** begin INFORMATION SHOWN **
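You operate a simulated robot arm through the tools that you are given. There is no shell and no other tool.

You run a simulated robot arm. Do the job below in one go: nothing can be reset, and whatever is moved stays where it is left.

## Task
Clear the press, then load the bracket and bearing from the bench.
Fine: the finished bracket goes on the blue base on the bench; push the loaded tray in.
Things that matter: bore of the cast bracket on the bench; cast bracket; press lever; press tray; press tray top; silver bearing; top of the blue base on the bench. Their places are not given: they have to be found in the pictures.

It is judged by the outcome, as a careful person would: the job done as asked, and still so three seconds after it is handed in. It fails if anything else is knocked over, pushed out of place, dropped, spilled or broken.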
** end INFORMATION SHOWN **
> **EXERCISE DESCRIPTION**: Reproduce all data above, unchanged.

> **RESPONSE TO THIS TASK**:
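You operate a simulated robot arm through the tools that you are given. There is no shell and no other tool.

You run a simulated robot arm. Do the job below in one go: nothing can be reset, and whatever is moved stays where it is left.

## Task
Clear the press, then load the bracket and bearing from the bench.
Fine: the finished bracket goes on the blue base on the bench; push the loaded tray in.
Things that matter: bore of the cast bracket on the bench; cast bracket; press lever; press tray; press tray top; silver bearing; top of the blue base on the bench. Their places are not given: they have to be found in the pictures.

It is judged by the outcome, as a careful person would: the job done as asked, and still so three seconds after it is handed in. It fails if anything else is knocked over, pushed out of place, dropped, spilled or broken.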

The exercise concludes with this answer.